### Aim of the task
Tally the lines holding the word "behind" and state the count by itself.

== == ==

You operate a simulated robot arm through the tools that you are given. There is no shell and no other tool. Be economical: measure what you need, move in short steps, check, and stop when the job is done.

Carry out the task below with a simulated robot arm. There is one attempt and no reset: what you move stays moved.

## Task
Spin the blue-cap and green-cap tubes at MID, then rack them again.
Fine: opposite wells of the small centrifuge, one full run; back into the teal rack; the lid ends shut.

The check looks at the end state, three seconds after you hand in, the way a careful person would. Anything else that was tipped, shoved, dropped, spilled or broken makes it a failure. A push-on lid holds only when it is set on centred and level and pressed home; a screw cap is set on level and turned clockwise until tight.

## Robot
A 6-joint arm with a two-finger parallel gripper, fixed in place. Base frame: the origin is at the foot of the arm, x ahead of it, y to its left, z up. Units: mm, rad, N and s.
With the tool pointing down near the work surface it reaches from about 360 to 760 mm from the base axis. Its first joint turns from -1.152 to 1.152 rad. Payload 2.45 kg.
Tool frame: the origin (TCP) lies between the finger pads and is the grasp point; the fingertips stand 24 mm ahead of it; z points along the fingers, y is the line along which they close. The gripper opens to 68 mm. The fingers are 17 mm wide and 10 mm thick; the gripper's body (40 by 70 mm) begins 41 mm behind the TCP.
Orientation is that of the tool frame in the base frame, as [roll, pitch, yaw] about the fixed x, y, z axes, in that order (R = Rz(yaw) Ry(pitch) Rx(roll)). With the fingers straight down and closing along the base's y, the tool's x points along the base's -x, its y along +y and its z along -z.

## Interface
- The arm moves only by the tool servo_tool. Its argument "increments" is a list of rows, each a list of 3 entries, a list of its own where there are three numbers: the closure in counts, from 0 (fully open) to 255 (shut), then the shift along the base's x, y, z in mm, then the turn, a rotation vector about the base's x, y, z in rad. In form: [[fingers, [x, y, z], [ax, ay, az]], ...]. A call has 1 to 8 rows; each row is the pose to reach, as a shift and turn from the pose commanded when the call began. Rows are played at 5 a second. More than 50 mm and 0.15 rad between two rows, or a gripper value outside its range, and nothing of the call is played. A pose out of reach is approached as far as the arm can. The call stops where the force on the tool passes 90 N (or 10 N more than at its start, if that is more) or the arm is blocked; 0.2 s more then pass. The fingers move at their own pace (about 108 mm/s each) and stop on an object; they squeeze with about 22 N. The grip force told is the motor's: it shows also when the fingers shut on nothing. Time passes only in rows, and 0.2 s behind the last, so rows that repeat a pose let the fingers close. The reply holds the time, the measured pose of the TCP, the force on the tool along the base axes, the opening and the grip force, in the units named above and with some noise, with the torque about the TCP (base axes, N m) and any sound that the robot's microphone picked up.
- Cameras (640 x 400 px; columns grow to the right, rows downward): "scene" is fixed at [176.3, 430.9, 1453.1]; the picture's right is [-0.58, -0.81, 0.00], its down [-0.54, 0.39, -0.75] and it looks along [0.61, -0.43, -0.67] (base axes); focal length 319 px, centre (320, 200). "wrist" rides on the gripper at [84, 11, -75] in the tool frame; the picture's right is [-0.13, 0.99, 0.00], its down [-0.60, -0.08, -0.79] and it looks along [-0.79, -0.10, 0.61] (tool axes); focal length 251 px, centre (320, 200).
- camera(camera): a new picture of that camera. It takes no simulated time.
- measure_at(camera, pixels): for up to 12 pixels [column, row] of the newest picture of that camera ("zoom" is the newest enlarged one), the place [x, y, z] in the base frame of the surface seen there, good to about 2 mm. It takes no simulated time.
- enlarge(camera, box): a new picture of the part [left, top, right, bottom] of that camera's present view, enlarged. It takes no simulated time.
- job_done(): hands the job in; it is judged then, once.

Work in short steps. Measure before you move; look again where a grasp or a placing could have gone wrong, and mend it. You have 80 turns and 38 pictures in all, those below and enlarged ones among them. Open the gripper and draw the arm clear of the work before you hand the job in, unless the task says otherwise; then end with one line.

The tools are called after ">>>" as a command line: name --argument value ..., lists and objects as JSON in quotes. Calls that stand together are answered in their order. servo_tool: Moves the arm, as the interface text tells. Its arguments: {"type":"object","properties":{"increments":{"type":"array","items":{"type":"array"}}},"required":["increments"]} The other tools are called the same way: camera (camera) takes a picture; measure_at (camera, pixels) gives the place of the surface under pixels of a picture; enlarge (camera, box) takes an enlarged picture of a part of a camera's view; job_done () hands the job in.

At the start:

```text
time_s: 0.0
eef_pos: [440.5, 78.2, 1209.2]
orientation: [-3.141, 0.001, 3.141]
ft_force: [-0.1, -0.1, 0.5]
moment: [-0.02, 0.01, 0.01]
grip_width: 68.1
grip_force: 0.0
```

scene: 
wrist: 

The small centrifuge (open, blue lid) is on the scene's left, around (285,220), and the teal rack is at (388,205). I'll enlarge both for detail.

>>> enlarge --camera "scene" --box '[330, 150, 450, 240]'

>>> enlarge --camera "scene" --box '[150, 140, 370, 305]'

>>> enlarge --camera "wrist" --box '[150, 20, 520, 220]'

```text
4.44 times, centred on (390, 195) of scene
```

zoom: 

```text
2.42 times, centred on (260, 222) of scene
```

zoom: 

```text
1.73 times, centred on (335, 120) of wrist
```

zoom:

== == ==

### Finished exercise
2